Work instructions: All lines below must be repeated exactly, with the pictures omitted. Return a JSON list in which every string is one line; blank lines are skipped.

Data extract:
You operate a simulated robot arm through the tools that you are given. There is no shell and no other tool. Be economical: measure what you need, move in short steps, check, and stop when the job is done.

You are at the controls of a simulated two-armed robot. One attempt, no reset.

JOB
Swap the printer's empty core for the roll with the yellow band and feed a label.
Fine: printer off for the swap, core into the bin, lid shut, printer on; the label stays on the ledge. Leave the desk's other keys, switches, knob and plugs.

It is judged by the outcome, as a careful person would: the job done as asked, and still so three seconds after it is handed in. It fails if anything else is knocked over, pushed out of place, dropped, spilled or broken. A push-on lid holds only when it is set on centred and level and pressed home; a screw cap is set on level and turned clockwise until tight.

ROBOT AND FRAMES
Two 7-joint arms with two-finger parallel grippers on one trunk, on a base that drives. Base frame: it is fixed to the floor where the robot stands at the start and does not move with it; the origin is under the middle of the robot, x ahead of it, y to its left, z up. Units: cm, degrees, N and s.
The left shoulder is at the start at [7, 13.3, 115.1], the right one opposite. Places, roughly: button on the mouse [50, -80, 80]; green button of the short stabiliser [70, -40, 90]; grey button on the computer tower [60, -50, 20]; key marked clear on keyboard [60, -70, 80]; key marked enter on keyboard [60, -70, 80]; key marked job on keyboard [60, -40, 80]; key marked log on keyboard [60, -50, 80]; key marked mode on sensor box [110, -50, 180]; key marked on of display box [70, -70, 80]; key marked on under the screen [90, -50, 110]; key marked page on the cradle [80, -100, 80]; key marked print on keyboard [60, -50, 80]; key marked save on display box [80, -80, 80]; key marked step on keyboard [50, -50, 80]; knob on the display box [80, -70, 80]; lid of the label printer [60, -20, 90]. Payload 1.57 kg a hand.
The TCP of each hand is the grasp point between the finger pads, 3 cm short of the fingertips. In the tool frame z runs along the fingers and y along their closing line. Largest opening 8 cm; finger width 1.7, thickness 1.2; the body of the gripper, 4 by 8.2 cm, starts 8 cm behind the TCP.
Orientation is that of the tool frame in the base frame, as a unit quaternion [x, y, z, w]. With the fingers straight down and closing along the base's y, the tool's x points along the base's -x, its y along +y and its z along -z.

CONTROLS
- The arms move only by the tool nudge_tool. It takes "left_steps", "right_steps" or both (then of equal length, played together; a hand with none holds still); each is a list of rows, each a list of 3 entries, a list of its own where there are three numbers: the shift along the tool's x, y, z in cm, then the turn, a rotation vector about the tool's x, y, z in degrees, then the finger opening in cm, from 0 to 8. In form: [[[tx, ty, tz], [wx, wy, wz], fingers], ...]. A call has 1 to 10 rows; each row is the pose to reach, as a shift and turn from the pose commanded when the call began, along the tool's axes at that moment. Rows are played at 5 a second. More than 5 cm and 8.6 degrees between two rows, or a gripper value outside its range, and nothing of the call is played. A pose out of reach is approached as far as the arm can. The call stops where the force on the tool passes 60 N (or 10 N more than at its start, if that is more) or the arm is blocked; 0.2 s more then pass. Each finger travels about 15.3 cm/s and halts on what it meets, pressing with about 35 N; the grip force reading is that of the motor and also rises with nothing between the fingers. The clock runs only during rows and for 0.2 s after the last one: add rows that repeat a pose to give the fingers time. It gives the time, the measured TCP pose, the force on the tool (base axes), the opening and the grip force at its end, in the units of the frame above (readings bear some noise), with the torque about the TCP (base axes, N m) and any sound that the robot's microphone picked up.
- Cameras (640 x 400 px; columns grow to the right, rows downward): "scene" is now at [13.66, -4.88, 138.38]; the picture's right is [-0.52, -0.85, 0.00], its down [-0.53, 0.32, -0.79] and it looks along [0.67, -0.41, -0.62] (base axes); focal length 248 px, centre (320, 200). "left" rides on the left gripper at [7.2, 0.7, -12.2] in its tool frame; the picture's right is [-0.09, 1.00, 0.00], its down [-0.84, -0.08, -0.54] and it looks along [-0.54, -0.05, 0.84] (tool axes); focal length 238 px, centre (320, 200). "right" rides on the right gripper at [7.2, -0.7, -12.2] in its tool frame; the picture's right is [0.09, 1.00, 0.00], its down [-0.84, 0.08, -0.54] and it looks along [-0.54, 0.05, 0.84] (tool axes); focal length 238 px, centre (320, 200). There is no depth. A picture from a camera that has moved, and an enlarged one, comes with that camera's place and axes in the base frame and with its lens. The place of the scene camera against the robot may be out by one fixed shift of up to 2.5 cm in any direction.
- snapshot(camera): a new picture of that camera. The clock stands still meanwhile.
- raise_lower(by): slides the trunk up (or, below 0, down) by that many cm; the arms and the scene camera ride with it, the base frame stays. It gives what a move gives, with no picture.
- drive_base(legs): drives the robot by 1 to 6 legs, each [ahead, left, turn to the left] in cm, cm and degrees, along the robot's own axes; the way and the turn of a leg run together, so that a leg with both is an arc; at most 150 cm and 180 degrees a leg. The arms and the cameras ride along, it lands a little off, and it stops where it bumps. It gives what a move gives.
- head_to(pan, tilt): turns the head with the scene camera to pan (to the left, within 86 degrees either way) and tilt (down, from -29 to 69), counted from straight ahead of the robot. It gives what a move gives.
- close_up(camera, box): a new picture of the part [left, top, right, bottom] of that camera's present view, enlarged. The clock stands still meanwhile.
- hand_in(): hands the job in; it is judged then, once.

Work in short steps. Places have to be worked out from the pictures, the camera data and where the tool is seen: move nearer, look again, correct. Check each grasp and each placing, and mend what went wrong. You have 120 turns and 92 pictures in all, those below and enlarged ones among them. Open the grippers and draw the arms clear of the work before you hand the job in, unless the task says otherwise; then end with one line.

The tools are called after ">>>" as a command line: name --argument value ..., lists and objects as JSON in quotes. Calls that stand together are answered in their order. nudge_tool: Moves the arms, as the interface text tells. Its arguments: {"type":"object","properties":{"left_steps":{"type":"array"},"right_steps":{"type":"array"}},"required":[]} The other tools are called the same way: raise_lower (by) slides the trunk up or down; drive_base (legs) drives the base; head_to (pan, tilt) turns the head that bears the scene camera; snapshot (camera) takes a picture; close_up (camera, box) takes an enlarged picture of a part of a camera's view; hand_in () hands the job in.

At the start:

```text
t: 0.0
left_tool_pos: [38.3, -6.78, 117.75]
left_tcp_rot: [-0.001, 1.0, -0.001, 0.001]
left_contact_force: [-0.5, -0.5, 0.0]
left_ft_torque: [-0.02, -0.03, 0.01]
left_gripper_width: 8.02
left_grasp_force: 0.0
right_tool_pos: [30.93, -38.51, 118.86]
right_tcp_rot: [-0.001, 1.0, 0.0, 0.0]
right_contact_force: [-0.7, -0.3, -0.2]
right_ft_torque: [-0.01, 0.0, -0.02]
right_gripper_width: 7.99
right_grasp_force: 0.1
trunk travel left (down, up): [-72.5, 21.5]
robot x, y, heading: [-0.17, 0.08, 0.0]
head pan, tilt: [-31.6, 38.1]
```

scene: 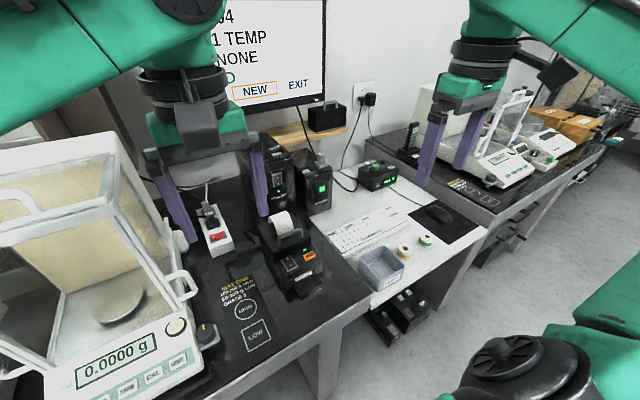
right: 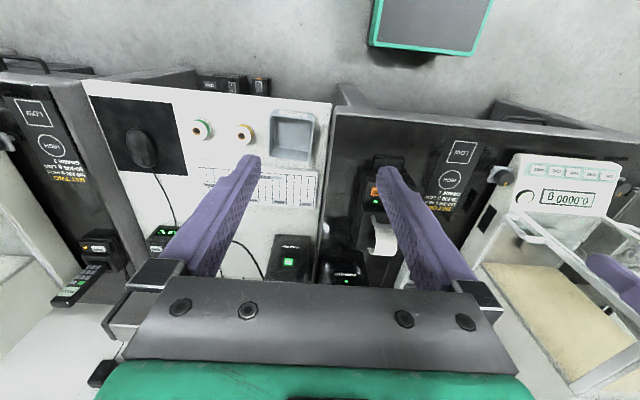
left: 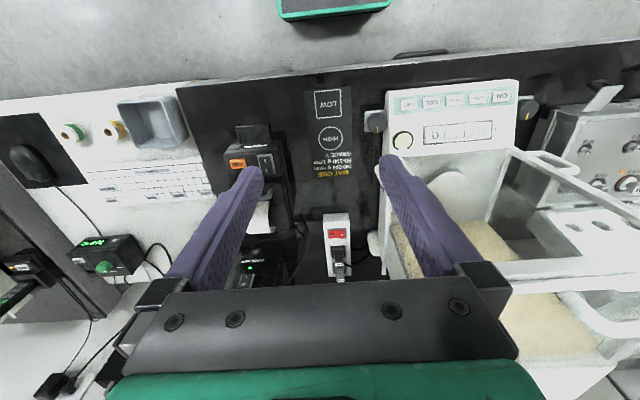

The answer:
[
  "You operate a simulated robot arm through the tools that you are given. There is no shell and no other tool. Be economical: measure what you need, move in short steps, check, and stop when the job is done.",
  "You are at the controls of a simulated two-armed robot. One attempt, no reset.",
  "JOB",
  "Swap the printer's empty core for the roll with the yellow band and feed a label.",
  "Fine: printer off for the swap, core into the bin, lid shut, printer on; the label stays on the ledge. Leave the desk's other keys, switches, knob and plugs.",
  "It is judged by the outcome, as a careful person would: the job done as asked, and still so three seconds after it is handed in. It fails if anything else is knocked over, pushed out of place, dropped, spilled or broken. A push-on lid holds only when it is set on centred and level and pressed home; a screw cap is set on level and turned clockwise until tight.",
  "ROBOT AND FRAMES",
  "Two 7-joint arms with two-finger parallel grippers on one trunk, on a base that drives. Base frame: it is fixed to the floor where the robot stands at the start and does not move with it; the origin is under the middle of the robot, x ahead of it, y to its left, z up. Units: cm, degrees, N and s.",
  "The left shoulder is at the start at [7, 13.3, 115.1], the right one opposite. Places, roughly: button on the mouse [50, -80, 80]; green button of the short stabiliser [70, -40, 90]; grey button on the computer tower [60, -50, 20]; key marked clear on keyboard [60, -70, 80]; key marked enter on keyboard [60, -70, 80]; key marked job on keyboard [60, -40, 80]; key marked log on keyboard [60, -50, 80]; key marked mode on sensor box [110, -50, 180]; key marked on of display box [70, -70, 80]; key marked on under the screen [90, -50, 110]; key marked page on the cradle [80, -100, 80]; key marked print on keyboard [60, -50, 80]; key marked save on display box [80, -80, 80]; key marked step on keyboard [50, -50, 80]; knob on the display box [80, -70, 80]; lid of the label printer [60, -20, 90]. Payload 1.57 kg a hand.",
  "The TCP of each hand is the grasp point between the finger pads, 3 cm short of the fingertips. In the tool frame z runs along the fingers and y along their closing line. Largest opening 8 cm; finger width 1.7, thickness 1.2; the body of the gripper, 4 by 8.2 cm, starts 8 cm behind the TCP.",
  "Orientation is that of the tool frame in the base frame, as a unit quaternion [x, y, z, w]. With the fingers straight down and closing along the base's y, the tool's x points along the base's -x, its y along +y and its z along -z.",
  "CONTROLS",
  "- The arms move only by the tool nudge_tool. It takes \"left_steps\", \"right_steps\" or both (then of equal length, played together; a hand with none holds still); each is a list of rows, each a list of 3 entries, a list of its own where there are three numbers: the shift along the tool's x, y, z in cm, then the turn, a rotation vector about the tool's x, y, z in degrees, then the finger opening in cm, from 0 to 8. In form: [[[tx, ty, tz], [wx, wy, wz], fingers], ...]. A call has 1 to 10 rows; each row is the pose to reach, as a shift and turn from the pose commanded when the call began, along the tool's axes at that moment. Rows are played at 5 a second. More than 5 cm and 8.6 degrees between two rows, or a gripper value outside its range, and nothing of the call is played. A pose out of reach is approached as far as the arm can. The call stops where the force on the tool passes 60 N (or 10 N more than at its start, if that is more) or the arm is blocked; 0.2 s more then pass. Each finger travels about 15.3 cm/s and halts on what it meets, pressing with about 35 N; the grip force reading is that of the motor and also rises with nothing between the fingers. The clock runs only during rows and for 0.2 s after the last one: add rows that repeat a pose to give the fingers time. It gives the time, the measured TCP pose, the force on the tool (base axes), the opening and the grip force at its end, in the units of the frame above (readings bear some noise), with the torque about the TCP (base axes, N m) and any sound that the robot's microphone picked up.",
  "- Cameras (640 x 400 px; columns grow to the right, rows downward): \"scene\" is now at [13.66, -4.88, 138.38]; the picture's right is [-0.52, -0.85, 0.00], its down [-0.53, 0.32, -0.79] and it looks along [0.67, -0.41, -0.62] (base axes); focal length 248 px, centre (320, 200). \"left\" rides on the left gripper at [7.2, 0.7, -12.2] in its tool frame; the picture's right is [-0.09, 1.00, 0.00], its down [-0.84, -0.08, -0.54] and it looks along [-0.54, -0.05, 0.84] (tool axes); focal length 238 px, centre (320, 200). \"right\" rides on the right gripper at [7.2, -0.7, -12.2] in its tool frame; the picture's right is [0.09, 1.00, 0.00], its down [-0.84, 0.08, -0.54] and it looks along [-0.54, 0.05, 0.84] (tool axes); focal length 238 px, centre (320, 200). There is no depth. A picture from a camera that has moved, and an enlarged one, comes with that camera's place and axes in the base frame and with its lens. The place of the scene camera against the robot may be out by one fixed shift of up to 2.5 cm in any direction.",
  "- snapshot(camera): a new picture of that camera. The clock stands still meanwhile.",
  "- raise_lower(by): slides the trunk up (or, below 0, down) by that many cm; the arms and the scene camera ride with it, the base frame stays. It gives what a move gives, with no picture.",
  "- drive_base(legs): drives the robot by 1 to 6 legs, each [ahead, left, turn to the left] in cm, cm and degrees, along the robot's own axes; the way and the turn of a leg run together, so that a leg with both is an arc; at most 150 cm and 180 degrees a leg. The arms and the cameras ride along, it lands a little off, and it stops where it bumps. It gives what a move gives.",
  "- head_to(pan, tilt): turns the head with the scene camera to pan (to the left, within 86 degrees either way) and tilt (down, from -29 to 69), counted from straight ahead of the robot. It gives what a move gives.",
  "- close_up(camera, box): a new picture of the part [left, top, right, bottom] of that camera's present view, enlarged. The clock stands still meanwhile.",
  "- hand_in(): hands the job in; it is judged then, once.",
  "Work in short steps. Places have to be worked out from the pictures, the camera data and where the tool is seen: move nearer, look again, correct. Check each grasp and each placing, and mend what went wrong. You have 120 turns and 92 pictures in all, those below and enlarged ones among them. Open the grippers and draw the arms clear of the work before you hand the job in, unless the task says otherwise; then end with one line.",
  "The tools are called after \">>>\" as a command line: name --argument value ..., lists and objects as JSON in quotes. Calls that stand together are answered in their order. nudge_tool: Moves the arms, as the interface text tells. Its arguments: {\"type\":\"object\",\"properties\":{\"left_steps\":{\"type\":\"array\"},\"right_steps\":{\"type\":\"array\"}},\"required\":[]} The other tools are called the same way: raise_lower (by) slides the trunk up or down; drive_base (legs) drives the base; head_to (pan, tilt) turns the head that bears the scene camera; snapshot (camera) takes a picture; close_up (camera, box) takes an enlarged picture of a part of a camera's view; hand_in () hands the job in.",
  "At the start:",
  "```text",
  "t: 0.0",
  "left_tool_pos: [38.3, -6.78, 117.75]",
  "left_tcp_rot: [-0.001, 1.0, -0.001, 0.001]",
  "left_contact_force: [-0.5, -0.5, 0.0]",
  "left_ft_torque: [-0.02, -0.03, 0.01]",
  "left_gripper_width: 8.02",
  "left_grasp_force: 0.0",
  "right_tool_pos: [30.93, -38.51, 118.86]",
  "right_tcp_rot: [-0.001, 1.0, 0.0, 0.0]",
  "right_contact_force: [-0.7, -0.3, -0.2]",
  "right_ft_torque: [-0.01, 0.0, -0.02]",
  "right_gripper_width: 7.99",
  "right_grasp_force: 0.1",
  "trunk travel left (down, up): [-72.5, 21.5]",
  "robot x, y, heading: [-0.17, 0.08, 0.0]",
  "head pan, tilt: [-31.6, 38.1]",
  "```",
  "scene: ",
  "right: ",
  "left: "
]